-------- Extracted text --------
With little to do I pushed past the tourists and street vendors, and paid the 12Lei entrance, refusing to acknowledge the fact I had a camera, meaning I would have had to pay an additional 20Lie. I walked the gently slope up to the tiny castle, and entered. Briefly I was amused at the slightly erotic sepia photographs of Queen Isabella that lined the walls. One of which were of the bedroom were a clocked figure could be seen. Ho hum. Then on the second floor I got caught up in a tourist bottle neck. Headache forming I made a desperate attempt to escape the true horror of this place and made my way outside. I circled the small castle from the outside again, still hoping for that classic view point for a photo. I followed not so well worn path and stumbled upon a circle of seats surrounding an old Stone cauldron, and at the read a coffin shaped stone seat. Something at least. I continued down the path, and heard the techno blasts of a local festival fill the air. I ended up in a building site where the caretaker was more interested in letting me out to the party than chasing me away. Heading back up I looked at stone mountain and wondered if a photo was possible from the top of it? The pine forested covering would surely not allow for that classic photograph and would my bandaged thighs make it to the top as well? Urged on my a feeling of defiance against all the fakery around me I began the ascent.

Tall pine trees covered the mountain, and a think undergrowth was keeping the tourists at bay. I turned around to see is the castle was viewable, no such luck. My head began to pounded with the increasing headache, and I wondered where it had all gone wrong. I continued up the mountain, the brambles getting thicker, and as I pushed aside some more a clearing appeared from nowhere. And there before me, framed in a blue sky and lush green field were the twisted beaks and jutting outcrops of the Carpathian mountains. The day was saved. The other side of the mountain was more of a giant slope and was indeed a very steep farmers field. Complete with rustic old barn, rickety farmstead, a horse and a little sheep with a bell around its neck. How much more picturesque could it get? I stayed up there for the best part of an hour.
--------
=== Challenges ===
1) Show the exact text of the extracted text starting from "Tall pine trees" and stopping at the end of "of an hour.".
2) Continue the extracted text that opens with "With little to".
-------- Material --------
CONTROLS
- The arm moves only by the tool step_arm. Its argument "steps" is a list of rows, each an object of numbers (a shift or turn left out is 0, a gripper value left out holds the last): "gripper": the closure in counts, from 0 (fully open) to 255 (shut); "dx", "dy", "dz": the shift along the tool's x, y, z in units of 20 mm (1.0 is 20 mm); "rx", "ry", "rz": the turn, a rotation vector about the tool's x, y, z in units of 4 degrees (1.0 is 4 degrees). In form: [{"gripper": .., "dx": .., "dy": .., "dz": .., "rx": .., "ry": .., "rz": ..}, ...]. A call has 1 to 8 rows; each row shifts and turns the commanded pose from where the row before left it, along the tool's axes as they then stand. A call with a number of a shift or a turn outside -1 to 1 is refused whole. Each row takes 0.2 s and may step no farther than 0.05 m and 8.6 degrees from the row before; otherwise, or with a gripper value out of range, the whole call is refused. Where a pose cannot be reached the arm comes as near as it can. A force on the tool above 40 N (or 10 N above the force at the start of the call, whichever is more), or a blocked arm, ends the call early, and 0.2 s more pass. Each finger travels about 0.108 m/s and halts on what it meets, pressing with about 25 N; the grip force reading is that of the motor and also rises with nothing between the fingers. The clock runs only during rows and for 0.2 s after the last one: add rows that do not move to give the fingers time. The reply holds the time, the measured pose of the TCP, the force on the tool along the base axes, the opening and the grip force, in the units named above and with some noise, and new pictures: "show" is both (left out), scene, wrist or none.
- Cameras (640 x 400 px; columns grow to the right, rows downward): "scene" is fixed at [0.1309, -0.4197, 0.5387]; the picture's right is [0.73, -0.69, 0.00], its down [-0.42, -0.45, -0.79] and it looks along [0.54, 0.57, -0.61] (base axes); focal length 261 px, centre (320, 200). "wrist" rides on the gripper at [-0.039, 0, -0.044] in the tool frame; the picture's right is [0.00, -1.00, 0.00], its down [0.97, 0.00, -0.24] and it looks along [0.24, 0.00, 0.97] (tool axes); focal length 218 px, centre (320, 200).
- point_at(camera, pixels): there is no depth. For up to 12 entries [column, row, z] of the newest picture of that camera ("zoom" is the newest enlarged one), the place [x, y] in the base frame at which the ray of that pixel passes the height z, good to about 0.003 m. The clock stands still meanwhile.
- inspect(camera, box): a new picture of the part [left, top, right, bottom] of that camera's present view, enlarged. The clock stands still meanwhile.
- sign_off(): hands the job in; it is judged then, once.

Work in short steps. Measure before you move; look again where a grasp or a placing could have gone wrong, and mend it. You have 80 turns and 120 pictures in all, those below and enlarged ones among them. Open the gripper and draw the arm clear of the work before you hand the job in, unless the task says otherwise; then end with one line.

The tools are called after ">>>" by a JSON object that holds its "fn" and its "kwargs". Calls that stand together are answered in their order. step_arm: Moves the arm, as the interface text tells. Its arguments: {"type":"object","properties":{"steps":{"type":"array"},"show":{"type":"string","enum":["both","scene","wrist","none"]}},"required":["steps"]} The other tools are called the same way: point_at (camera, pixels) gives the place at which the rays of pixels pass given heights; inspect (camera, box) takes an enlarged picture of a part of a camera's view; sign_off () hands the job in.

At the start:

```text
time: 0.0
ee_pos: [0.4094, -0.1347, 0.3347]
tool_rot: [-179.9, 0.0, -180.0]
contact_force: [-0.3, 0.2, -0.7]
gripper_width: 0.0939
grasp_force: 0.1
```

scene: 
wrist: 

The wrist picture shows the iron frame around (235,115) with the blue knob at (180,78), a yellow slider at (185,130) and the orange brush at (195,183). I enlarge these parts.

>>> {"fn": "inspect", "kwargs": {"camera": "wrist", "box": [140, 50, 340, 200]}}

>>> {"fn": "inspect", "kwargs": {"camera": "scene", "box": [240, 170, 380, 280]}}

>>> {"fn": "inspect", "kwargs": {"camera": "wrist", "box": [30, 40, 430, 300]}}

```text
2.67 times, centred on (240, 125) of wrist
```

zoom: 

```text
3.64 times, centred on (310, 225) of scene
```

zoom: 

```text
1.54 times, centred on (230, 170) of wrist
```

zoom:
--------
=== Results for each task ===
1)
Tall pine trees covered the mountain, and a think undergrowth was keeping the tourists at bay. I turned around to see is the castle was viewable, no such luck. My head began to pounded with the increasing headache, and I wondered where it had all gone wrong. I continued up the mountain, the brambles getting thicker, and as I pushed aside some more a clearing appeared from nowhere. And there before me, framed in a blue sky and lush green field were the twisted beaks and jutting outcrops of the Carpathian mountains. The day was saved. The other side of the mountain was more of a giant slope and was indeed a very steep farmers field. Complete with rustic old barn, rickety farmstead, a horse and a little sheep with a bell around its neck. How much more picturesque could it get? I stayed up there for the best part of an hour.

2)
I left Bran with the taste of a bad tourist hamburger in my mouth, and the mental mindset in figuring out what had gone wrong. We passed Rasnov on the ways back, this place looked more promising, but yet another giant Hollywood sign perched onto of the mountain proclaiming its identity. The next day I would piece it together. Another 5 Euro Pizza and I found myself in a Scottish pub having some Usus Beer. I went there to write up this diary I have started in peace, but of course the place filed with Saturday night revelers. I realized I actually was missing some company at this stage. But was starved of the right kind of company. Some young Americans at the bar broke into my silent corner, they were archeology students so the conversation did at least reach above the latest “Hanson” album. I made a mistake and excepted their invitation to another bar, techno hell. But it was here I noticed something. Even in the company of some of their own friend, they seemed bored. Night after night of clubs and beer were not doing it for them anymore, yet they did not have much of a choice. Peer pressure, rights of passage and a desperation to see a different night made them a bored as me. My bladder full I, used it as an excuse to leave. Rather ashamedly I relieved myself against the county hall, well there are no public toilets in Brasov! Heading back to the Hungarian homestead I fell asleep, bandages still attached, meaning they would be really painful to remove the next morning!!

RASNOV
The next morning I woke up with a heavy hangover. It seems as I get older the hangovers move from the head to the stomach. So naturally enough I headed to the Italian place for a Quatro Queso Pasta dish with a coke, I needed something to fill me before heading off to Rasnov.

The bus journey was the same as the day before, hot and jammed with tourists and locals. The quantity of people meant it was difficult to see outside for all those landmarks I had painstakingly taken note of the day before to tell me where the unmarked bus stop was. Thankfully the giant “RASNOV” eyesore prompted me to get out without missing the stop, albeit I was on the other side of town. However this gave me time to take a tour of the little neighbor of Brasov with the semi-original giant sign. The town was more like the very poor distant cousin to the other two tourist hotspots, the streets were devoid of tourists, unkempt and everything had a unfinished roughness to it. Still I was not complaining, there looming above me perched on a forbidding mountain stood the ruins of the Peasant Castle, giant “RASNOV” sign destroying any hope of a good photograph. Idiots.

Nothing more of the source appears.